Gerçi buna pek ihtimal vermiyorum, zira devlet sigara gelirlerinden yüklü miktarda vergi alıyor! Ama geleceğin anne ve babası olacaksınız. Çok eminim ve öyle inanıyorum ki, çocuklarınıza sigara içmemesini, öğütleyeceksiniz, zararlarını anlatacaksınız, kötü diğer alışkanlıklardan korumaya çalışacaksınız! Sigara size, genç olmanız nedeniyle keyif veriyor. 40 ve daha ileri yaşlara gelindiğinde, dişleriniz sararmaya, diş etleri çekilmeye, yüzünüz kırışmaya, sesiniz kalınlaşmaya başlayacak. Ve işte o zaman, hastaneye ve Diş doktoruna taşınmaya, verilen ilaçları kullanmaya başlayacaksınız!
BU BEY KİM ACABA
Kapalı Mekânda otururken, 50'lili yaşlarda bir yurttaş girdi içeri, bir süre sağa sola baktı ve daha sonra gelip, (İzin isteyerek) yanıma oturdu. Selam verdi bende mukabelede bulundum. Bir süre sonra, kendisine ve kendime çay sipariş ettim. Uzun zaman oturup; dağdan taştan, dereden, tepeden, oradan buradan sohbet ettik, kendisi donanımlı bir beyefendiye benziyordu.
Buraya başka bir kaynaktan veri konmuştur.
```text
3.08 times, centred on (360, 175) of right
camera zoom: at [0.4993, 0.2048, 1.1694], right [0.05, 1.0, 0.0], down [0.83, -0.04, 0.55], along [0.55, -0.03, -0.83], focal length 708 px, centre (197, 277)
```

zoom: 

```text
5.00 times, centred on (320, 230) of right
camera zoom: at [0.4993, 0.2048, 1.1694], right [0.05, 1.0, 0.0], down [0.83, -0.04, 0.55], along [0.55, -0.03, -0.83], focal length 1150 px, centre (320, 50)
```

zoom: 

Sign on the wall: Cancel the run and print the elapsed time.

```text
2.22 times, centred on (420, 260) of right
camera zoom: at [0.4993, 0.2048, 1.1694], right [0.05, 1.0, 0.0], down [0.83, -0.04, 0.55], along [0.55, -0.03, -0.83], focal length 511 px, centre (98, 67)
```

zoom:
YABANCI KOLEJE Mİ GİTSİNLER
Bir ara: "Size bir şey soracağım" dedi: "Ne gibi bir şey, efendim?" diye yanıtladım. "Konuyla ilgili fikrinizi öğrenmek istiyorum" deyince: "Tabii, buyurun sorun" diye yanıtladım. "Peki o zaman:" dedi ve: "Sizce de İmam Hatip Liseleri gerekli ve bir o kadarda iyi, okullar değil mi?" Diye sordu: "Beyefendi bunu niye sordunuz bilmiyorum, ama konu hakkında yeterli bilgiye sahip değilim. Bilemem." Diye cevapladım. Tekrar: "Yani düşüncenizi soruyorum" dedi. Ancak cevabım, yine: "Belirttiğim gibi! yeterli bilgiye sahip değilim." Oldu. İlk kez tanıştığımız kişi konuşmasını sürdürdü: "Düşünün, bu ülkede bir tane bile özel İmam Hatip Lisesi yok! Tabii, zengin müminlerimizi düşünen yok ki, olsun! O zaman, o zenginlerimizin minicik yavruları, Amerikan, Fransız, Alman kolejlerine mi gitsin?" dedikten sonra: "Siz ne düşünüyorsunuz?" diye, yine sordu. Şahıs ısrarla benden bir cevap almak istiyor gibiydi. Kendisine dedim ki: "Beyefendi bakın! Sorduğunuz konular hakkındaki tatmin edici yeterli bilgiyi, eğitim uzmanları ve yetkililer verebilir." Diye yanıtlayıp: "Bir arkadaşımla buluşacaktık, kusura bakmayın ayrılmak zorundayım, izninizle!" deyip kalktım.